There is only one problem: it does not actually go to Los Angeles.
The train stops in Bakersfield, whereupon passengers must disembark and carry their bags over to a waiting bus that Amtrak operates for the final leg of the journey. There is already a line of rail track over the mountains into the Los Angeles area, but it is monopolized by freight trains.
The inconvenience this causes Amtrak customers is considerable. An otherwise relaxed journey suddenly becomes chaotic, bumpy, unsettling and rather irritating.
Further west, there is another Amtrak line, the Pacific Surfliner. From San Diego to San Luis Obispo, it enjoys spectacular views of the Pacific Ocean–interrupted by a gritty but nonetheless fascinating industrial/suburban trip through L.A., the San Fernando Valley, Simi Valley and Ventura Country.
Yet the Surfliner, too, runs out of track. Passengers traveling north must often disembark and take a bus north to San Jose to continue onward.
The sole exception is the Coast Starlight, which runs daily between Seattle and Los Angeles, and does not require a bus. But it is a sightseeing train, not a commuting one.

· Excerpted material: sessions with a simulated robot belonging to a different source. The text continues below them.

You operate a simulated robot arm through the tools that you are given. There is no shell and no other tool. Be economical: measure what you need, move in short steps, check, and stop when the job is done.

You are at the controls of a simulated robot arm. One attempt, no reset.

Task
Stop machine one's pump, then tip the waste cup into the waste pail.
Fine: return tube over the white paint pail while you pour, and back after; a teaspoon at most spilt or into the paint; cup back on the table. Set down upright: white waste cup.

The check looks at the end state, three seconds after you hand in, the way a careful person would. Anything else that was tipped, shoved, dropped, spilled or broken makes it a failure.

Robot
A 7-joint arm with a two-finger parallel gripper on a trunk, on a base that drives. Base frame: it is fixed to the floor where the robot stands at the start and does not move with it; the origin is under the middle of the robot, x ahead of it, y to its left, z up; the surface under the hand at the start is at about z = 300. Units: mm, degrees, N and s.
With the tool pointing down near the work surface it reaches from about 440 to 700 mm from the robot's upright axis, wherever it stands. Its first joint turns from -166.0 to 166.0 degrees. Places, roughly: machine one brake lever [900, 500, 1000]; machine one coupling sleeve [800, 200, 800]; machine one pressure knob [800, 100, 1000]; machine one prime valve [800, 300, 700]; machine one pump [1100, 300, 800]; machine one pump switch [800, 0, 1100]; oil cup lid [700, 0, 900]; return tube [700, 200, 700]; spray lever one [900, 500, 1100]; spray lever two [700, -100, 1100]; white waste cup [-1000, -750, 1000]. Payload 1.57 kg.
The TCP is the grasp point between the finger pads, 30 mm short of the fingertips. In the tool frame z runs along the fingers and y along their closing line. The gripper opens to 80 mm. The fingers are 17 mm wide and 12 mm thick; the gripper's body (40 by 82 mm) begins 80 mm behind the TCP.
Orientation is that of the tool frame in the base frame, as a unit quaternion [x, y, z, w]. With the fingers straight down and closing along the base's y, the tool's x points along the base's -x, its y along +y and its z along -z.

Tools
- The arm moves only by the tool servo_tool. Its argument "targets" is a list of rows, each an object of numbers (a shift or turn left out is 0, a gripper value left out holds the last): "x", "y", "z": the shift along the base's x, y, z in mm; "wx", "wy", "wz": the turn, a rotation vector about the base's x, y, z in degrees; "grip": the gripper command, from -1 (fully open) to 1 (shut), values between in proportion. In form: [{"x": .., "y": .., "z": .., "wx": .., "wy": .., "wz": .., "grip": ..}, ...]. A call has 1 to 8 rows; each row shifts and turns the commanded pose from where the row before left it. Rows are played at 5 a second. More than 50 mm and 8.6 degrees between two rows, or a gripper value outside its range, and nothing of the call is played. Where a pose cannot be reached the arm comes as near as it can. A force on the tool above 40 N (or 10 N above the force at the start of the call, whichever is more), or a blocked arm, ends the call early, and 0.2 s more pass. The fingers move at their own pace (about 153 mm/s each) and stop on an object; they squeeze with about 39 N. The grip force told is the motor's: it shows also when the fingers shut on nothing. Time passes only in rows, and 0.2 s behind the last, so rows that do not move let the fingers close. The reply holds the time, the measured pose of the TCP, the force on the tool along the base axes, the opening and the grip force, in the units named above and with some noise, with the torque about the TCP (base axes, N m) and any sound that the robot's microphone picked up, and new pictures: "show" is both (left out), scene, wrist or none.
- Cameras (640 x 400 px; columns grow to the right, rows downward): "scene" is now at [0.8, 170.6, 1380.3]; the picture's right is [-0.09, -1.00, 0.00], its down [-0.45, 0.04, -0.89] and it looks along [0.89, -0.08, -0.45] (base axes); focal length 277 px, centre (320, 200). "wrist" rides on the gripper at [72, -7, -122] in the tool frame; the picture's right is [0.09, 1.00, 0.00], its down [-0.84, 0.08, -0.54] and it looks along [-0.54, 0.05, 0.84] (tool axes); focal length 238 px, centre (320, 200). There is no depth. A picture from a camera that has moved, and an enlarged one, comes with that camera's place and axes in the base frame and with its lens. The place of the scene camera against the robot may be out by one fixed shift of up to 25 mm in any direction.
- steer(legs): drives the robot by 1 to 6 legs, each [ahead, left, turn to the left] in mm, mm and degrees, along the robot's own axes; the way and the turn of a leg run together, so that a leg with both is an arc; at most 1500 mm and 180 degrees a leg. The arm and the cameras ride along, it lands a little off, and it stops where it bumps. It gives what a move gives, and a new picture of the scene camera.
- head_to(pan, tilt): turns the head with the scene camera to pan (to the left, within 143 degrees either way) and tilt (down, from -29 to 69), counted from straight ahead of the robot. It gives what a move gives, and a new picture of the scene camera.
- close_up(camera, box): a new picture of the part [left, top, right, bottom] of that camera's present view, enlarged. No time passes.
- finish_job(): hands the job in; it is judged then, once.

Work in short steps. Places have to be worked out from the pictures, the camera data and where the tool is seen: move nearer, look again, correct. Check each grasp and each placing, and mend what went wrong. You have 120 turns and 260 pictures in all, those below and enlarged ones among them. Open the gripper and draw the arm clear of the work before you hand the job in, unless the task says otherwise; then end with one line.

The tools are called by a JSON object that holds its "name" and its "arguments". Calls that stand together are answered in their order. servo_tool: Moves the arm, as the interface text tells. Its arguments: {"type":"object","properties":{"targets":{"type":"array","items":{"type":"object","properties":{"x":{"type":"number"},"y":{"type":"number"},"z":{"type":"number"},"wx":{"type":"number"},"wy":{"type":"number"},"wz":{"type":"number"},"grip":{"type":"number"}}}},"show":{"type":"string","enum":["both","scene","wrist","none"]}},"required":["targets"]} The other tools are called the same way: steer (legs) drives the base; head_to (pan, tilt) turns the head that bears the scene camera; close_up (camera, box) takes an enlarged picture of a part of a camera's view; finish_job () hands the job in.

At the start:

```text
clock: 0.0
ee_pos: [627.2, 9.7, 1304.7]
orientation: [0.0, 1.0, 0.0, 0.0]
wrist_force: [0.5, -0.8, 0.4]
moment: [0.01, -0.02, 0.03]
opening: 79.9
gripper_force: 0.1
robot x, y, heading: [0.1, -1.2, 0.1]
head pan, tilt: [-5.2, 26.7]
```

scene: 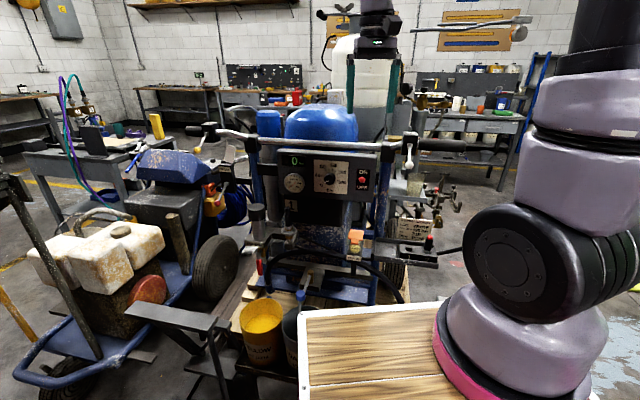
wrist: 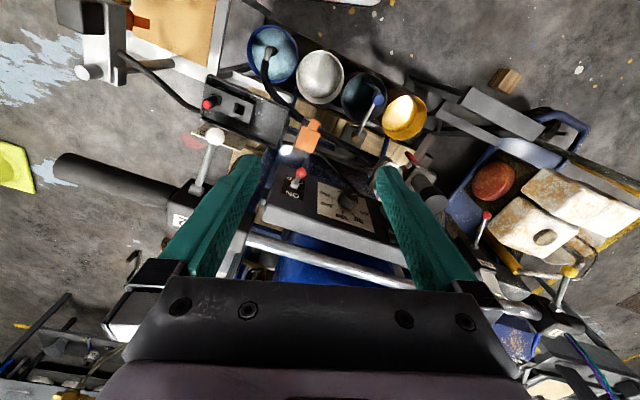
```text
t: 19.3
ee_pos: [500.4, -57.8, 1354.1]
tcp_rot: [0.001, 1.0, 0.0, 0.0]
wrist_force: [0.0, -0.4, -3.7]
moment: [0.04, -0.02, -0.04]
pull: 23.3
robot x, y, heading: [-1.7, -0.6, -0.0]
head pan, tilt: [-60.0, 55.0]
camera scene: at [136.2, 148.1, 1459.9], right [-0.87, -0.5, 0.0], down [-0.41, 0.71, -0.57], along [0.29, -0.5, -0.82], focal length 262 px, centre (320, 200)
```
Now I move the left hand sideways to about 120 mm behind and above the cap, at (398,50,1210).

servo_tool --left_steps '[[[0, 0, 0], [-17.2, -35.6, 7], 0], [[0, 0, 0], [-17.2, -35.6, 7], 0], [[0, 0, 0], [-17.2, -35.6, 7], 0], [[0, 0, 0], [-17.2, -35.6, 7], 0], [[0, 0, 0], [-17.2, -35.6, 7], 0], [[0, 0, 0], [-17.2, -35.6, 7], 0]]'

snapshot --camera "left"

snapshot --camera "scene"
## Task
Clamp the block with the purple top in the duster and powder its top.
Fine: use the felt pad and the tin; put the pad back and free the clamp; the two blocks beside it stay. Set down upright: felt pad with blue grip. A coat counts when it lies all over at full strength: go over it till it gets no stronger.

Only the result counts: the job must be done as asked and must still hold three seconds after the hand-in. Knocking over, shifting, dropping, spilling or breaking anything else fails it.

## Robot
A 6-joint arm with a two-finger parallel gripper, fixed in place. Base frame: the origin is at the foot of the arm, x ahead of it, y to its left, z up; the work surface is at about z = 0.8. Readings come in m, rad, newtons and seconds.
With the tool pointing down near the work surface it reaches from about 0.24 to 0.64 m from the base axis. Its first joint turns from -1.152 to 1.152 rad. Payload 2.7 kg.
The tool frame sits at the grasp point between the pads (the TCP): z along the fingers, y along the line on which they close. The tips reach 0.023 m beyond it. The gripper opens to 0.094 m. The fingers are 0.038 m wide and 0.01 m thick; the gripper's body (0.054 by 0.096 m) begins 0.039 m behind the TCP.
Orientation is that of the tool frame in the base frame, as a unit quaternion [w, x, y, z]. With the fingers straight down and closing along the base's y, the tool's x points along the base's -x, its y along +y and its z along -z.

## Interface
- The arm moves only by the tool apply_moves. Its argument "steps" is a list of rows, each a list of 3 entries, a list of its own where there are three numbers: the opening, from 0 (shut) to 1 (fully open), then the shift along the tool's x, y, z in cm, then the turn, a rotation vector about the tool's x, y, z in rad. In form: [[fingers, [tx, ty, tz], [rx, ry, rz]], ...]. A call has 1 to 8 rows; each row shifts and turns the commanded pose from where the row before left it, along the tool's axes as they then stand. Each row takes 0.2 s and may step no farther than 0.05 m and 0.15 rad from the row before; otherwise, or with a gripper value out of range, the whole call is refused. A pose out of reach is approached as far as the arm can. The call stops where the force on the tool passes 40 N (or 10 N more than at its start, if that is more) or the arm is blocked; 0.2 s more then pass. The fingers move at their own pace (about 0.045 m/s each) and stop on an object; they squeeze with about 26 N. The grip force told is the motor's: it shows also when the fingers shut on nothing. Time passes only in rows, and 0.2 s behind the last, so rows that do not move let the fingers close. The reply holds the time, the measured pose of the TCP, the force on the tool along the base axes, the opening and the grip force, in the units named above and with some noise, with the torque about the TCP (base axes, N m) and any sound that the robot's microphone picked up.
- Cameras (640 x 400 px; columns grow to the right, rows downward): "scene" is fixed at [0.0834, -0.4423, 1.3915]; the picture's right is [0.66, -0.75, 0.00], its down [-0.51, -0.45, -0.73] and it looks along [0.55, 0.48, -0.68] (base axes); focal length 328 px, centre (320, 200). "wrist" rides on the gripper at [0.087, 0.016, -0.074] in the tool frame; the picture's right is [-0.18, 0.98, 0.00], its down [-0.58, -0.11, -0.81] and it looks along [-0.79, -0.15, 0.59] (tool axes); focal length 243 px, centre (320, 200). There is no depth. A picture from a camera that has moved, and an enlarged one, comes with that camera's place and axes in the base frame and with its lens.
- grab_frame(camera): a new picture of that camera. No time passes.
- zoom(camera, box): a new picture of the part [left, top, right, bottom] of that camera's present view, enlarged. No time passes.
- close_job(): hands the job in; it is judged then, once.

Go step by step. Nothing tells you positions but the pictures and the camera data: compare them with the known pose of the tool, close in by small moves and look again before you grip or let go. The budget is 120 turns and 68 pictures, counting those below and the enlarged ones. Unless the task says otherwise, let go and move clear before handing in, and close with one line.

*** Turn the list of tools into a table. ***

It only runs once a day in either direction, leaving Sacramento at 6:35 a.m. and only arriving in L.A. at 9:00 p.m.–or departing from L.A. at 10:10 a.m. and reaching Sacramento at 11:59 p.m.
And that is just when the train is on time, which it frequently is not.
It is rather odd to be spending so much money–$68 billion is the current estimate–on high-speed rail when California does not yet have a serious low-speed rail infrastructure.
Upgrading the ordinary rail system, adding more frequent trains, and securing right-of-way for passenger trains over freight trains is surely a cheaper option than developing an entirely new system with unproven demand and complex technical and legal pitfalls.
If California cannot negotiate the challenge of low-speed rail, how will high-speed rail be any different? Would it not make sense, for fiscal and environmental reasons, to upgrade the existing rail system before risking the state’s future solvency on what could amount to little more than a joyride?
One suspects that those who are so enthusiastic about our future public transportation system have spent little time using the one we have.